A chain lies hanging down the slope - this is the beginning of the ascetics training course. Up above a "window" in the rock face. Further along the trail. A group of more statues including a largish Buddha and yet another Fudo Myo.

The view from Kiyotakisan, Shodoshima, Japan.
The view from Kiyotakisan, Shodoshima

A set of steps cut into the rock lead up and behind to a natural altar at the base of the overhanging rock. Back down below the main path leads to the Daishi-do, a modern building enshrining Kobo Daishi.

From the temple grounds the views are stupendous. The main hall is a traditional temple facade fronting a small cave. In the Honzon, the main deity enshrined is a Jizo, but it is kept behind locked doors on the altar.

Out in front an unusual bronze statue of figure lying on its back. At various parts of its body the blue patina is worn away by thousands of hands that rub the statue before transferring healing merit to their own bodies.

High up in the cliff face are two more caves, both vermillion fronted in steel and glass and accessible by ladder. These house yet more Fudo Myo statues but unfortunately the gate giving access is locked. The path ends at another large Fudo Myo statue, but a smaller path leads around the corner.

Here, among a jumble of boulders that have broken off from the cliff are more statues and a couple of small caves holding statues. Small maple trees dot the area, making for a fiery and vibrant display in the autumn.

18-3 Yasuda Otsu, Shodoshima-cho, Shozu-gun, Kagawa 761-4411
Tel: 0879 82 0441


There is no public transport to Kiyotakisan so a rental car or taxi is needed. It is located on the Shodoshima Skyline Road, a scenic road around the mountains that leads to Kanakei Gorge. For walking, the pilgrimage trail begins down below at Awaji Dam.
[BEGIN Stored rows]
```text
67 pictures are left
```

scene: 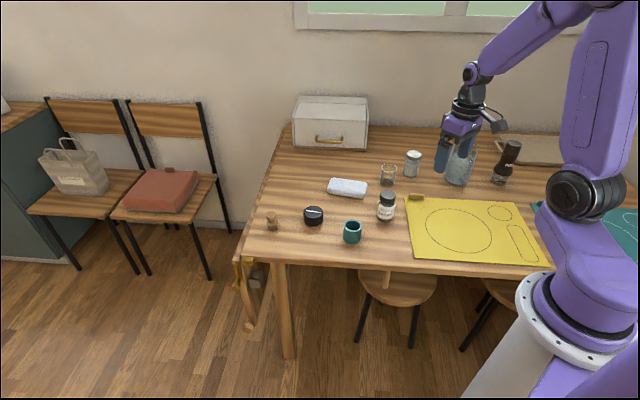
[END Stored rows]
It is listed as the most difficult hike of the whole pilgrimage, but I did not find it so.

The entrance to Hotogekataki Temple, Shodoshima, Japan.
The entrance to Hotogekataki Temple, Shodoshima
Temizuya with Fudo Myo statue in front of Hotigekataki Temple, Shodoshima.
Temizuya with Fudo Myo statue in front of Hotogekataki Temple, Shodoshima


Hotogekataki, number 20 of the pilgrimage looks more like a traditional temple, and is the smallest of the three. After ascending the steps from the road there is a Daishi Hall on the left and a large, curved concrete bell tower on right.

To the left of the steps that lead up to the cave is a pool fed by a sacred spring. This is a temizuya for purifying yourself before entering. A statue of Fudo Myo watches over.

In front of the cave entrance is a viewing platform that has wonderful views out over the lower reaches of the Kankakei Gorge, one of the three top gorges in Japan.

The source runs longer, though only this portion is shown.